— begin —

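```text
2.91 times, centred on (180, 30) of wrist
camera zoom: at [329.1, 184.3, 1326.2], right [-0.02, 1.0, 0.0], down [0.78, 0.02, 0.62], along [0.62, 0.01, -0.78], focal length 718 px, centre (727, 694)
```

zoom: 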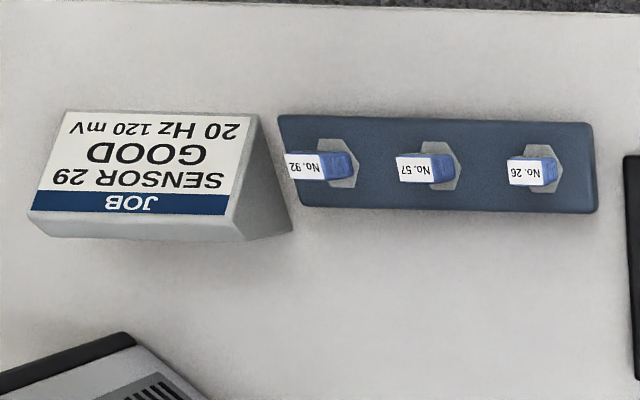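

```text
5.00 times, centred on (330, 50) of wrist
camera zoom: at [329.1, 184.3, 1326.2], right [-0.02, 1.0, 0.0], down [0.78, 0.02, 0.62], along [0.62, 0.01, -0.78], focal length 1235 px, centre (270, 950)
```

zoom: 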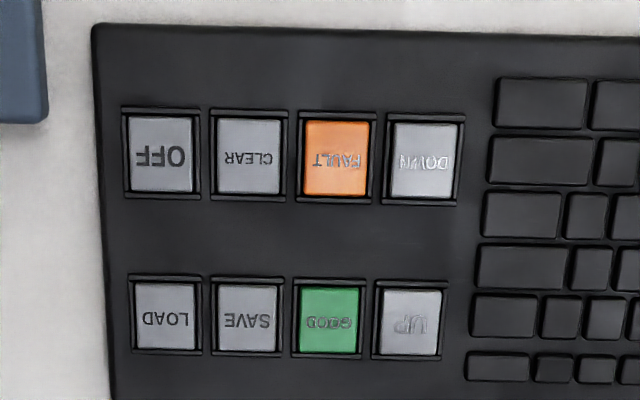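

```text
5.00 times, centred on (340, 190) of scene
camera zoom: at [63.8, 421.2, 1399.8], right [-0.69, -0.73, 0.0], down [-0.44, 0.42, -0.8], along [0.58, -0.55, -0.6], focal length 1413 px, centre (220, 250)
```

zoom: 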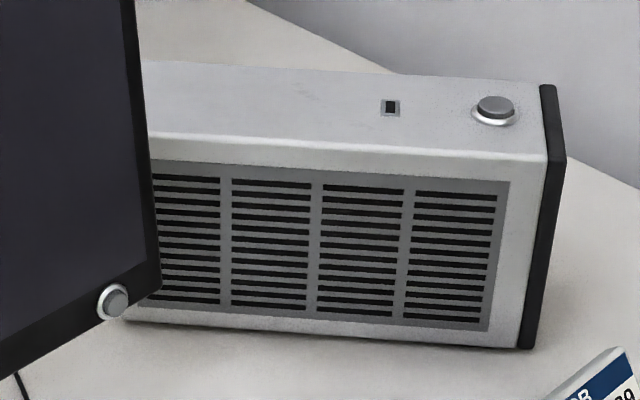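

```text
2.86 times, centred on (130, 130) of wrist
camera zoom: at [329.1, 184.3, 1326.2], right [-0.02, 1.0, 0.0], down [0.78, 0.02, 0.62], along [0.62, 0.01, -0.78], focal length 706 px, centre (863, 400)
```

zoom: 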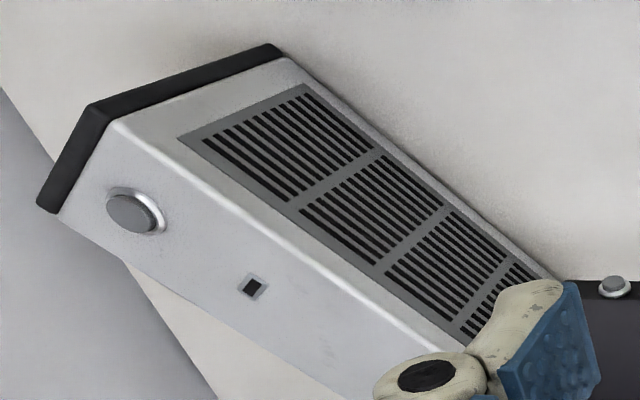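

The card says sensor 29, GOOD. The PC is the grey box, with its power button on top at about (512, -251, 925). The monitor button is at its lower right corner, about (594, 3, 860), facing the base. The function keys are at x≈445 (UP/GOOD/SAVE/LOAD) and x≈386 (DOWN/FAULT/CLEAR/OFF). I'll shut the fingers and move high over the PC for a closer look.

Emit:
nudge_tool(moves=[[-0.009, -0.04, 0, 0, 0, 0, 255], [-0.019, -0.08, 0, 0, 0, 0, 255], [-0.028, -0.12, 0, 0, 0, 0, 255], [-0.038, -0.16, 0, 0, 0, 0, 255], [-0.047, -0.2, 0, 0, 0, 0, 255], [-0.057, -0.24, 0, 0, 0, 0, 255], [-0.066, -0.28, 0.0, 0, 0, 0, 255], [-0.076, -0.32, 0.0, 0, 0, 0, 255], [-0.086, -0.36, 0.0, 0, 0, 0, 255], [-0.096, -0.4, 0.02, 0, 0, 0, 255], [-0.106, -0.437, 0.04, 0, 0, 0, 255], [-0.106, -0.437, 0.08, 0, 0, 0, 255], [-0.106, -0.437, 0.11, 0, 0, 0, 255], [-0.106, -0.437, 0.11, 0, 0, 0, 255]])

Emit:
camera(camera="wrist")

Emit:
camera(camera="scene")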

— end —

To do: All of the material above should be reproduced exactly, except the pictures. Use JSON: a list with one string for each line that is not empty.

Answer to this problem:
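[
  "```text",
  "2.91 times, centred on (180, 30) of wrist",
  "camera zoom: at [329.1, 184.3, 1326.2], right [-0.02, 1.0, 0.0], down [0.78, 0.02, 0.62], along [0.62, 0.01, -0.78], focal length 718 px, centre (727, 694)",
  "```",
  "zoom: ",
  "```text",
  "5.00 times, centred on (330, 50) of wrist",
  "camera zoom: at [329.1, 184.3, 1326.2], right [-0.02, 1.0, 0.0], down [0.78, 0.02, 0.62], along [0.62, 0.01, -0.78], focal length 1235 px, centre (270, 950)",
  "```",
  "zoom: ",
  "```text",
  "5.00 times, centred on (340, 190) of scene",
  "camera zoom: at [63.8, 421.2, 1399.8], right [-0.69, -0.73, 0.0], down [-0.44, 0.42, -0.8], along [0.58, -0.55, -0.6], focal length 1413 px, centre (220, 250)",
  "```",
  "zoom: ",
  "```text",
  "2.86 times, centred on (130, 130) of wrist",
  "camera zoom: at [329.1, 184.3, 1326.2], right [-0.02, 1.0, 0.0], down [0.78, 0.02, 0.62], along [0.62, 0.01, -0.78], focal length 706 px, centre (863, 400)",
  "```",
  "zoom: ",
  "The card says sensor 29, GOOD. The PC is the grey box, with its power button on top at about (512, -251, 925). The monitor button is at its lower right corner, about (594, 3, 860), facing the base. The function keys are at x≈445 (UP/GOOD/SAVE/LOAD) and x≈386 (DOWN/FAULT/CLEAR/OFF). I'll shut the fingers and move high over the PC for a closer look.",
  "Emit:",
  "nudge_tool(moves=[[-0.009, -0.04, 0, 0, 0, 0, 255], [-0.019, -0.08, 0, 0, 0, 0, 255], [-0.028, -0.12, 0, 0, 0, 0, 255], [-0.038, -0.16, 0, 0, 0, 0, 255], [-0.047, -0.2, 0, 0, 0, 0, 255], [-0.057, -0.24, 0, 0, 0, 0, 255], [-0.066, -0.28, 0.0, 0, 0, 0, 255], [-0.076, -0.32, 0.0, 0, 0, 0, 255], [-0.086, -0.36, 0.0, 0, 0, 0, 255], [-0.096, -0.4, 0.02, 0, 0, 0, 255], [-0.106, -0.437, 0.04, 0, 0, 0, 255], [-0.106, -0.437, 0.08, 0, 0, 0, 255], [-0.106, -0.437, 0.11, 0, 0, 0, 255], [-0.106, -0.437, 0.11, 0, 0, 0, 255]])",
  "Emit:",
  "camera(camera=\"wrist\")",
  "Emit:",
  "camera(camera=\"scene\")"
]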